2. Fail the tomb exploration and the spirit of Ashura would be awake and active, attacking with surprise as they enter the Tomb.

3. Fail the tomb looting phase and they wake up Ashura and have to deal with him.

4. Fail to get away after looting the gem and they are confronted by the Cabal Inquisitor and leader of the Secret Police.

Those were failure conditions for failing the challenges overall but I also set failure conditions for failing individual rolls in scenes 1, 2 and 4.

1. In the Plaza you encounter some angry ghosts or a demon patrol.

2. In the Tomb you wake some Guardian devil or blunder into a trap

4. In the getaway a Hound of Shadow tracks you down and attacks.

As we dont bother with xp I simply set the challenges at the PC's level and fix a number of successes for victory and failure as normal. I dont want to drag out these scenes with lots of dice rolling so I kept the number of successes fairly low at 2-3.

I am also a big fan of player narration so the players got to describe the scene and what happened on their successful rolls. For example, I had the Paladin and Wizard players describing how they worked together to disable glowing magical rune traps barring the entrance to the final chamber.

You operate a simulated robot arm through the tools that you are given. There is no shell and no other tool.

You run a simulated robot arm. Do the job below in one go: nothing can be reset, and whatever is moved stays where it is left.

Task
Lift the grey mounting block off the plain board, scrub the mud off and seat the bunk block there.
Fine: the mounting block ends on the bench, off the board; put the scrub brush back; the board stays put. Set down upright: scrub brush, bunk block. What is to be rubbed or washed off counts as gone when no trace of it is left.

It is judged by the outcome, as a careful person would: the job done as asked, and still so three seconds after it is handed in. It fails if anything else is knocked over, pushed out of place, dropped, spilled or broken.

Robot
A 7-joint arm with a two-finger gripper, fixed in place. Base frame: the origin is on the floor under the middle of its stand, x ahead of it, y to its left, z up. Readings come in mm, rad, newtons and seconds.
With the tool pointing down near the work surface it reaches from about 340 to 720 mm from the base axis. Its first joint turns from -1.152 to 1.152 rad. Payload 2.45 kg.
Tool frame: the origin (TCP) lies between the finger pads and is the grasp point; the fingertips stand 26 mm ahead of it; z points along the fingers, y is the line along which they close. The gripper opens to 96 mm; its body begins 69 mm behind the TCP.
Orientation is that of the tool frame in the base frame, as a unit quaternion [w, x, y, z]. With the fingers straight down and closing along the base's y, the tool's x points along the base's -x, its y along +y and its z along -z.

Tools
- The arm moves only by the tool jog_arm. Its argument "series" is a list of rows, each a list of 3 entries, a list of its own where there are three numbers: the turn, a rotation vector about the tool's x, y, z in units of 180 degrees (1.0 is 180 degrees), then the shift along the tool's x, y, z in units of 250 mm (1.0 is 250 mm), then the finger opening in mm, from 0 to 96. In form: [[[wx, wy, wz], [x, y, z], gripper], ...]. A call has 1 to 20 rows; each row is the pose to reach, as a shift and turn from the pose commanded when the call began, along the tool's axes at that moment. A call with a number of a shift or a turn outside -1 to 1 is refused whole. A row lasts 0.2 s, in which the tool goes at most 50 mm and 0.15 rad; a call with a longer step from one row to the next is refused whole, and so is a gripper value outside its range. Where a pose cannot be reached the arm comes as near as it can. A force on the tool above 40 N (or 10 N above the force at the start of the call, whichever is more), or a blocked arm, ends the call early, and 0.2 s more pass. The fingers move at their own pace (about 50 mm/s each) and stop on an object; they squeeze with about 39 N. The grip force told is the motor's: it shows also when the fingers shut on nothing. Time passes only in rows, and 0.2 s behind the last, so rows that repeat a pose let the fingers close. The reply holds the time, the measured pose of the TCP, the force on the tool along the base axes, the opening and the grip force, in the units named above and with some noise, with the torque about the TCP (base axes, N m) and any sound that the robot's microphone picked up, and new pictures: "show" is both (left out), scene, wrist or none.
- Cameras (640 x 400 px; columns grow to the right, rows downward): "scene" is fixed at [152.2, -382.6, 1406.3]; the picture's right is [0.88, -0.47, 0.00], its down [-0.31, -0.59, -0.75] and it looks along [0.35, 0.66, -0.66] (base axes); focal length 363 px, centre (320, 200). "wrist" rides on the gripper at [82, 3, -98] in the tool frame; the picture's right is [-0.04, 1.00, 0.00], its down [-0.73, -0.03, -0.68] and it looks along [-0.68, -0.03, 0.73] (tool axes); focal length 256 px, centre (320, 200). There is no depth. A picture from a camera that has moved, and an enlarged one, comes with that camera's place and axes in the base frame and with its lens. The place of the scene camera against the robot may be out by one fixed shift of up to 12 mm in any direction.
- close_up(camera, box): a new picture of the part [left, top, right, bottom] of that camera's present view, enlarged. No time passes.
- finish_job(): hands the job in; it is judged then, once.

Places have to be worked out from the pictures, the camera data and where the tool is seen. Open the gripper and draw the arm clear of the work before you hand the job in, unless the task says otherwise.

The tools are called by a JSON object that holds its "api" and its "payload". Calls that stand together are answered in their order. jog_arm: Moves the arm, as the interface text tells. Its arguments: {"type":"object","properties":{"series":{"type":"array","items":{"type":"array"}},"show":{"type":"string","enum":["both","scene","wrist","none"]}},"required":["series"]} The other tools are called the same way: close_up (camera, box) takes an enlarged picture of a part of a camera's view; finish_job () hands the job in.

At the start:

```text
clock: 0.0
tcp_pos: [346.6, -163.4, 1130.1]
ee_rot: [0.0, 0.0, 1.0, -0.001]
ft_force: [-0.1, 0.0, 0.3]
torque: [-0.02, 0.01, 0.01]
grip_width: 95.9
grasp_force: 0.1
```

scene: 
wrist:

Props were also a very helpful part of the game experience. We had miniatures and dungeon tiles, something which is completely new to us as a group and had a blast using them. I only mapped out those areas where their was an encounter with the rest of the exploration being handled purely narratively.

The biggest plus in running this game was the sheer level of player enthusiasm. This may be simply because we havent been playing for a bit, because we are back to the same 5 people who started together 8 years ago or because we have an evocative setting generated by us all. In that time we have played a lot of games, D&D, Pendragon, Buffy, PTA, Exalted, Cthullu and others. We have had fun with all of them but I get the feeling that there is a freshness and a conherent focus about 4e which is playing to our current group desires.

THE BAD

The use of skills is excellent but it has some pitfalls. I need to make sure that I am challenging people to describe what they are doing when using their skills and to promote a bit more interaction. I need to emphasise the mechanical benefit for a decent description (+2 - 5 on the check) and make sure I push for them.

I was also a bit too free with the benefits of secondary skill use, allowing them to add +5. This probably made things too easy. In future I think this will be reduced to +2 which combined with description and the aid option should be enough secondary benefits. I also need to remember to apply armour penalties to physical skills, especially as I effectively allow one persons stealth skill for example to apply for the group.

The props were good but we dont have enough. In particular we need some 3x3 and 5x5 templates for our Wizard player to mark his aoe effects.

I need to be much more careful about monster abilities. The group were level 1, the main encounter was a Level 4 elite and 2 normal level 4 monsters. This is within the expected encounter difficulties but might have been a bit much for a group totally new to the game. I had thought the group would have had a couple of encounters inside the tomb but they passed the skill challenge without a single failure.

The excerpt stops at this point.